● **CHALLENGE**: Write out the source passage from "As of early" to "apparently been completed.", both included.

● **SOURCE PASSAGE**:
As of early 1963 the reactor within the secured area appeared to be complete, and foundations suitable for a second reactor just outside the walled area were evident. In late 1964 US intelligence estimated that this reactor went into operation in late 1963 or early 1964 [it might have gone into operation earlier though this was judged unlikely]. While a larger plutonium production installation may have been planned, there were no indications that a second reactor was under construction, and as of September 1963 construction was continuing throughout the site, including some fairly substantial work around the building which houses the reactor. Photography of March 1964 indicated that major construction at the site --including service roads and additional security provisions -- had apparently been completed.
The inferred construction history of the Baotou facility suggested that the earliest date by which the reactor could have reached criticality was probably early 1962. A minimum of two years would be required before a first all-plutonium device could be available -- about one year for fuel element radiation after the reactor becomes critical, and an additional 9-12 months for cooling of the radiated fuel, chemical separation of the plutonium, and fabrication of the device. Hence, the earliest date for a nuclear detonation by China was estimated as early 1964, assuming no unusual difficulties in producing kilogram quantities of plutonium or in fabricating their first nuclear device. A more likely date was assessed as being late 1964 or early 1965.The size of the initial Baotou reactor (estimated at between 20 MWt and 50 MWt) would limit plutonium production to an amount sufficient for one or possibly two weapons per year.
Initially US intelligence estimated that the first Chinese nuclear weapons test in October 1964 used Plutonium from this facility, though subsequent analysis of the debris from the test immediately demonstrated that the first Chinese nuclear weapon used Uranium, which led the US intelligence community to realize that the U-235 plant at Lanzhou had in fact become operational sooner than anticipated.

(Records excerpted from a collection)
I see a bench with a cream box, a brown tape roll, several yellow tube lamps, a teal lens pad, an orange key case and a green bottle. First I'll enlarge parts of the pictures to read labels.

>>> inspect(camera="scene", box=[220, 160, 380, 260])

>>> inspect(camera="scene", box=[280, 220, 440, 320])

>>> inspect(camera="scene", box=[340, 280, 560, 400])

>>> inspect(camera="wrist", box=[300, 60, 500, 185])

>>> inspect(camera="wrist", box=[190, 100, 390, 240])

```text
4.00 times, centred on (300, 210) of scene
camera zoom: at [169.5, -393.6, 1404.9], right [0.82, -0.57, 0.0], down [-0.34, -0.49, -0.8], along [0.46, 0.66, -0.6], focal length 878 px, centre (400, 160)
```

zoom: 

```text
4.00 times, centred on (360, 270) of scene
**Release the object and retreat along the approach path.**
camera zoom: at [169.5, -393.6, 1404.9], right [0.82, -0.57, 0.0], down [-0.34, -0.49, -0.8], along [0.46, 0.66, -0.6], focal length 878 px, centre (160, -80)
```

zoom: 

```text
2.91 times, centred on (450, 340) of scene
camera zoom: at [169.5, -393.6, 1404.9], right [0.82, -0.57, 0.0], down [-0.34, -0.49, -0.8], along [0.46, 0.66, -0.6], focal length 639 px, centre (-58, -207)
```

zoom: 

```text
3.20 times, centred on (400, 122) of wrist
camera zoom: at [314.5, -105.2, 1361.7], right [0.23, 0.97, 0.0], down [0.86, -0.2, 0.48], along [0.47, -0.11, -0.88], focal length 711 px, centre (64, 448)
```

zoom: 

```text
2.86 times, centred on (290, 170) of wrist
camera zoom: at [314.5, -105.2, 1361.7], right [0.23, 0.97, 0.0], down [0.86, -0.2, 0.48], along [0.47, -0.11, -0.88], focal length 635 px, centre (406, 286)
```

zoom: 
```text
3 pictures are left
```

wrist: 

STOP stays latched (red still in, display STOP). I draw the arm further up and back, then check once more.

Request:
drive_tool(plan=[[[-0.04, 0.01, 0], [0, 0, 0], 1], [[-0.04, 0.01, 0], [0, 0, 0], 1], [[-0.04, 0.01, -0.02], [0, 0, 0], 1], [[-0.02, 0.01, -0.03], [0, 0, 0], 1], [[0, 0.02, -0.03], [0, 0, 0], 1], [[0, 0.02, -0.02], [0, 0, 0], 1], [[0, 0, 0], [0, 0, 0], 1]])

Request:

● **TASK RESULT**:
As of early 1963 the reactor within the secured area appeared to be complete, and foundations suitable for a second reactor just outside the walled area were evident. In late 1964 US intelligence estimated that this reactor went into operation in late 1963 or early 1964 [it might have gone into operation earlier though this was judged unlikely]. While a larger plutonium production installation may have been planned, there were no indications that a second reactor was under construction, and as of September 1963 construction was continuing throughout the site, including some fairly substantial work around the building which houses the reactor. Photography of March 1964 indicated that major construction at the site --including service roads and additional security provisions -- had apparently been completed.